' Supreme Court to Rule on Patent Eligibility for Process Claims | MTTLR

Supreme Court to Rule on Patent Eligibility for Process Claims

Last month, the Supreme Court heard oral argument in Alice Corporation v. CLS Bank. Many hope the Court’s decision in this case will help clarify the patent eligibly standard for process claims – particularly those process claims that are computer implemented and/or involve business method patents.

Patent eligibility is based on 35 U.S.C. § 101 which allows any “process, machine, manufacture, or composition of matter” to be eligible for patent protection. However, laws of nature, natural phenomena, and abstract ideas are not eligible for patent protection. It is important to note that patent eligibility is distinct from patentability (novel, useful, definite, non-obvious, etc.).

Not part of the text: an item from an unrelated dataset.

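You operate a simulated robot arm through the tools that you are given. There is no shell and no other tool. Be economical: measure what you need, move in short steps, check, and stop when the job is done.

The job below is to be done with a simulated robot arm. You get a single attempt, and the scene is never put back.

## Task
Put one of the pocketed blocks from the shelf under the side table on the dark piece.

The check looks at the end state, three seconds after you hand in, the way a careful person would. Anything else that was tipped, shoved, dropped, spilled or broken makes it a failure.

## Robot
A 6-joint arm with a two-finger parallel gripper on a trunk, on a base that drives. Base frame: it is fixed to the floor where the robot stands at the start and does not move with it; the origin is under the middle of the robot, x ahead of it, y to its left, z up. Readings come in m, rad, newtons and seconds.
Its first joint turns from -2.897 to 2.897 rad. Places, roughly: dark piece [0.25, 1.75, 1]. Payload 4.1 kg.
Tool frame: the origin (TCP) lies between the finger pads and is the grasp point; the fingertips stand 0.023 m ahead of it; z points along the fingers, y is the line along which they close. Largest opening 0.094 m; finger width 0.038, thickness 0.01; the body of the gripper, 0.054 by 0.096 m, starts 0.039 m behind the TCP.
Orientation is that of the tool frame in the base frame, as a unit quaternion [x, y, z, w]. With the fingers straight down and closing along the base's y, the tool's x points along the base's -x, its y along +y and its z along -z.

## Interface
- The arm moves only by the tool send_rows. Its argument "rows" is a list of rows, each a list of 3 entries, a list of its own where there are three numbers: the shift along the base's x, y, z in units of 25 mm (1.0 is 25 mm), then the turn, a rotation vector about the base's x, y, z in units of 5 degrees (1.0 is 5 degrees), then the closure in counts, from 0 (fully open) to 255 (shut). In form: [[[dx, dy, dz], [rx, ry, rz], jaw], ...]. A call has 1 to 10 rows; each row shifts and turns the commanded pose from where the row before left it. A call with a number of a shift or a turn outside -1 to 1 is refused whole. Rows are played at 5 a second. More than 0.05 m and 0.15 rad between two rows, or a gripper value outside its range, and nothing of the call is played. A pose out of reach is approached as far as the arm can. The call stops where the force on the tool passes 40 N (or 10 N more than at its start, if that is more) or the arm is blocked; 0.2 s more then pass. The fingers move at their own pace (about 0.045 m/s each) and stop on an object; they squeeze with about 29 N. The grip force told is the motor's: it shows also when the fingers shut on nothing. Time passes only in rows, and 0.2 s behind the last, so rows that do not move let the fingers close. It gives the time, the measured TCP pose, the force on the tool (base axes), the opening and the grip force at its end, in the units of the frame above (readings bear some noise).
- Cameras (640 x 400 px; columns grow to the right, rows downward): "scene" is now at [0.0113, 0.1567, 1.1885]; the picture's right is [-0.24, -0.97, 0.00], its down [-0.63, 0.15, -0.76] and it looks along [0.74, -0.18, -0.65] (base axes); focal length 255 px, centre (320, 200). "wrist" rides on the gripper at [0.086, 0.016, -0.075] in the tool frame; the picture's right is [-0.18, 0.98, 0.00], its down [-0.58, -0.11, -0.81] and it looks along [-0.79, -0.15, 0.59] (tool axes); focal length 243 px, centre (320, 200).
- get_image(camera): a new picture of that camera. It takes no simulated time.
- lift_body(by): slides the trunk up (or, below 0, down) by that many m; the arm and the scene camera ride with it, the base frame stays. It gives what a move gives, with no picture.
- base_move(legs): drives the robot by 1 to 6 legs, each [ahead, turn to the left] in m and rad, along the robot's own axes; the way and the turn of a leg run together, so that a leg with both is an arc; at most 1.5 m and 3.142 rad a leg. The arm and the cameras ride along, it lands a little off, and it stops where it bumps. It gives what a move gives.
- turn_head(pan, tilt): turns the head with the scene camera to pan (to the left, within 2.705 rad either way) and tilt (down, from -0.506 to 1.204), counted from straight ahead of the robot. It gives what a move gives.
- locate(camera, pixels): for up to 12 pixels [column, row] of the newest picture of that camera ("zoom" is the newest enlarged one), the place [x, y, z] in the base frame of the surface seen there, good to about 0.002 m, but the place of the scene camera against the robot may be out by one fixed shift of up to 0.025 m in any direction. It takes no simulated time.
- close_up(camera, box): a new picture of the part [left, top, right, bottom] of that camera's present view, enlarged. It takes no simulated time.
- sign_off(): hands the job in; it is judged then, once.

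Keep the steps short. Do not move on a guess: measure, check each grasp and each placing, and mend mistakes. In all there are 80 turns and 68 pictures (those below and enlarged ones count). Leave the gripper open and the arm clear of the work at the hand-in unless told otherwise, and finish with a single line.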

For example, a chemist who discovers a previously unknown element cannot patent that element because it is a natural phenomenon. It is ineligible for patent protection regardless of how new and useful it is.

Traditionally, process claims were evaluated under the “machine-or-transformation test” which conferred patent eligibility on the process if (1) it is tied to a particular machine or apparatus, or (2) it transforms a particular article into a different state or thing. In the 1970s, broad claims to computer-implemented processes that utilized a mathematical algorithm or formula without meaningful limitations were held ineligible for patent protection under the abstract ideas exception despite requiring a computer in order to be performed. See Gottschalk v. Benson and Parker v. Flook. Four years ago, in Bilski v. Kappos, the Court affirmed the Federal Circuit’s ruling that the process of “hedging risk” in the commodities trading industry is also an abstract idea not eligible for patent protection. However, the Court went on to declare that the machine-or-transformation test is not dispositive of patent eligibility for claimed processes, especially in business method patents, but rather that the test is a “useful and important clue” in determining patent eligibility.

Now, in CLS Bank, the Supreme Court is faced with the patent eligibility of certain method, media, and system claims of particular business method patents that utilize escrow to protect against financial risk. Although the Federal Circuit sitting en banc decided 7-3 that both the method and media claims were not directed to patent eligible subject matter, the 7-member majority was split 5-2 on the justification. On the question of patent eligibility of the system claims, the court evenly split 5-5. By its own admission, the Federal Circuit is “irreconcilably fractured” on the complex issue of patent eligibility for process claims – particularly those that are computer-implemented and those in business method patents. Without destroying the software or finance industries, the Court could strike a balance by simply holding that business method patents tied only to a computer do not receive the benefit of the “clue” that the traditional “machine-or-transformation” test provides; the “abstract ideas” exception is controlling. This would allow business methods to remain generally patent eligible, preserve the utility of the “machine-or-transformation” test, and prevent software patents from becoming wholesale ineligible. Perhaps later this summer, the Supreme Court will provide clearer guidance for the Federal Circuit and the District Courts.

1 Comment

  1. Both the claims and specification of Alice clearly describe a process and a machine. Not one of the Supreme Court judges are factually or legally competent to practice patent law. For instance, not one of the justice know what a computer or software is. Software is a way of wiring an electronic circuit, generally known as a computer. There is nothing abstract about electronic circuits, they are machines that implement processes.